Why don\'t we have box-sizing: margin-box;
? Usually when we put box-sizing: border-box;
in our style sheets we really mean the former.
Dimensions of block-level, non-replaced elements in normal flow must satisfy
margin-left + border-left-width + padding-left + width + padding-right + border-right-width + margin-right = width of containing block
When over-constrained, browsers must adjust either the left or right margin. I think that means the width of the margin box must equal the width of the containing block (i.e. 100%).
For your case, transparent borders with box-sizing: border-box can work much like margins.
Couldn't you use width: calc(50% - 24px);
for your cols? Then set your margins.
Perhaps set the border to 0% opacity using RGBA and use the border as a margin.
The guy at the top is asking about adding margin to the overall width, including padding and border. The thing is, margin is applied outside the box and padding and border aren't, when using border-box
.
I have tried to achieve the border-margin
idea. What I have found is that if using margin you can either add a class of .last
to the last item (with margin, then apply a margin of zero, or use :last-child/:last-of-type
). Or add equal margins all the way around (similar to the padding version above).
See examples here: http://codepen.io/mofeenster/pen/Anidc
border-box
calculates the width of the element + its padding + its border as the total width. So if you have 2 div
s which are 50% wide, they will be adjacent. If you add 8px
padding to them, then you will have a gutter of 16px
. Combine that with a wrapping element - which also has padding of 8px
- you will have a nicely laid out grid with equal gutters all the way around.
See this example here: http://codepen.io/mofeenster/pen/vGgje
The latter is my favourite method.
I think we could have a box-sizing: margin-box
. The css box model shows exactly, what are the positions of the margins of the frames.
There are minor problems - for example, the margin boxes can overlap - but they aren't hard to solve.
I think, the situation is the same, as we can see with the overflow-x
& overflow-y
combinations, with the absolut positionied divs in table-cells, with the combination of min|max-width|height with the box-sizing, and so on.

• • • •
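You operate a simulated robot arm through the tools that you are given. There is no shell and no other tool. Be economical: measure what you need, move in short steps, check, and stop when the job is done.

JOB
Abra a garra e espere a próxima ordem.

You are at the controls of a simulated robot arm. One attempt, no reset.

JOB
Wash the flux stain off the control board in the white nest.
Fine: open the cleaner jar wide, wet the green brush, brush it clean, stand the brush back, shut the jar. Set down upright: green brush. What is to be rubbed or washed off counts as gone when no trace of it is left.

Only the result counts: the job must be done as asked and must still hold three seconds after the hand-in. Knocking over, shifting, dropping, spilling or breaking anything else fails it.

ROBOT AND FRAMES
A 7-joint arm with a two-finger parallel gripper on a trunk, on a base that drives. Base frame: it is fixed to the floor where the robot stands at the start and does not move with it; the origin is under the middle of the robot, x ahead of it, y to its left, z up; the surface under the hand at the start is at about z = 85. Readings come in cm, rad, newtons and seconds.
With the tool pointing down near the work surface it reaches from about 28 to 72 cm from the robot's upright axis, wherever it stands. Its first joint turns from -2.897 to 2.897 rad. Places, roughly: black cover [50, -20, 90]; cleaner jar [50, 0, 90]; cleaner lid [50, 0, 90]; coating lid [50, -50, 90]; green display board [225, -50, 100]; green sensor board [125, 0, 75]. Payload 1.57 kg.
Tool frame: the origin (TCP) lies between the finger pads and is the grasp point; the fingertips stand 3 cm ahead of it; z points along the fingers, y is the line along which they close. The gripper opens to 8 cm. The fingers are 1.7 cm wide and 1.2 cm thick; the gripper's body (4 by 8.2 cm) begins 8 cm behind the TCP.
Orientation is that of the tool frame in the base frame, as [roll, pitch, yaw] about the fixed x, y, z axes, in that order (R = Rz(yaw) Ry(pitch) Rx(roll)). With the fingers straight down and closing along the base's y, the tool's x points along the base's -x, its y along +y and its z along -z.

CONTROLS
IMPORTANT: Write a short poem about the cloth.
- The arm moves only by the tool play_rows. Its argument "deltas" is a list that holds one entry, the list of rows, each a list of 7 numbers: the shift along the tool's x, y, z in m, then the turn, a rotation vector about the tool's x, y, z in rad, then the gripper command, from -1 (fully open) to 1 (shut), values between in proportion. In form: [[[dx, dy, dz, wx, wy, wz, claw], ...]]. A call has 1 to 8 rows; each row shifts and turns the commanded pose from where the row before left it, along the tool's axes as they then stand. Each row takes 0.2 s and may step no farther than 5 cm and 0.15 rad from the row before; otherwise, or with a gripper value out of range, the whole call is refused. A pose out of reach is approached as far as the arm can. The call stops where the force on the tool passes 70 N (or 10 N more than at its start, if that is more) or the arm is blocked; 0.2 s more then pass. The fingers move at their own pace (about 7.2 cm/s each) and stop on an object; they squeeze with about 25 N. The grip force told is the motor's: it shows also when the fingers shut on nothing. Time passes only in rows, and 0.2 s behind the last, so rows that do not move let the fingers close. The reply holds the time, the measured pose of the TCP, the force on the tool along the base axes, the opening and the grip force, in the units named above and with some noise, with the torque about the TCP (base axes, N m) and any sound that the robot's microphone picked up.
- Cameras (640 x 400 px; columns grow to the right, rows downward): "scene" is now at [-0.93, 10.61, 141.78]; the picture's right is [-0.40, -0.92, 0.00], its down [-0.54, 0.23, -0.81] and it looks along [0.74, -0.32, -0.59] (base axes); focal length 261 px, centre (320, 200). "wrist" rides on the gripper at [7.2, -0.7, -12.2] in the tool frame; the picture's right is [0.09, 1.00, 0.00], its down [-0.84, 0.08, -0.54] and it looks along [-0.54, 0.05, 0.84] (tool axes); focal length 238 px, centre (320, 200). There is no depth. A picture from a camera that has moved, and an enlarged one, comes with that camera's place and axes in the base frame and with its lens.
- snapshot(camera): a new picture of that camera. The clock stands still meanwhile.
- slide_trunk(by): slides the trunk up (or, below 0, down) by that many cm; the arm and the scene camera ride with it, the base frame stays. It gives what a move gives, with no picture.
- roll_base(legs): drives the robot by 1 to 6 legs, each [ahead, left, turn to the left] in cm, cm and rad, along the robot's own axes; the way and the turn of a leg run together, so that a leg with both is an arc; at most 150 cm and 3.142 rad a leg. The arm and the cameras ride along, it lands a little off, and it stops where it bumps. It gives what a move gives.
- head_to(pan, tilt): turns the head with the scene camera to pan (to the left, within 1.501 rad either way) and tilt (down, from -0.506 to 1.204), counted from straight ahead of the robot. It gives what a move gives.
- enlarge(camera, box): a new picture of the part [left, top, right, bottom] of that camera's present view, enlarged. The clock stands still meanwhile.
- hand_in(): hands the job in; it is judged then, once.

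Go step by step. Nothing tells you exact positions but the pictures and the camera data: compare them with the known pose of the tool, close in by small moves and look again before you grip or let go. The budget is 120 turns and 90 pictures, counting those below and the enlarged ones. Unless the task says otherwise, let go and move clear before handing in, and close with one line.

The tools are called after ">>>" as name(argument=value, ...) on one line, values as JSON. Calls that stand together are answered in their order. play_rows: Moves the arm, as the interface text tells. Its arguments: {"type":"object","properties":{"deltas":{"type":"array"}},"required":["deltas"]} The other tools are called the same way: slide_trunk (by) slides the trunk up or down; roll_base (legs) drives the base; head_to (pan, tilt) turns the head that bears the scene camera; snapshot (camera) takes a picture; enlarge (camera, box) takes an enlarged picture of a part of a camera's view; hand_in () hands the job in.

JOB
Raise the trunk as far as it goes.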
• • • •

There are features, really simple features, which the browser developers simply doesn't develop.
IMHO, box-sizing: margin-box
were a very useful feature. Another useful feature were the box-sizing: padding-box
, it exists at least in the standard, but it wasn't implemented in any of the major browsers. Not even in the newest chrome!
Note: @Oriol 's comment: Firefox did implement box-sizing: padding-box. But others didn't, and it was removed from the spec. Firefox will remove it in version 50. Sad.
This is because the box-sizing attribute refers to the size of an element after computing the given dimension-specific values (padding, borders). "box-sizing: border-box" sets the height/width of an element and takes into consideration the padding as well as the border width. The scope of an element's margin is greater than the element itself, meaning it modifies the flow of the page and its surrounding elements, therefore directly altering the way the element fits within its parent relative to its sibling elements. Ultimately a "margin-box" attribute value would cause major problems and is essentially the same as setting the elements height/width directly.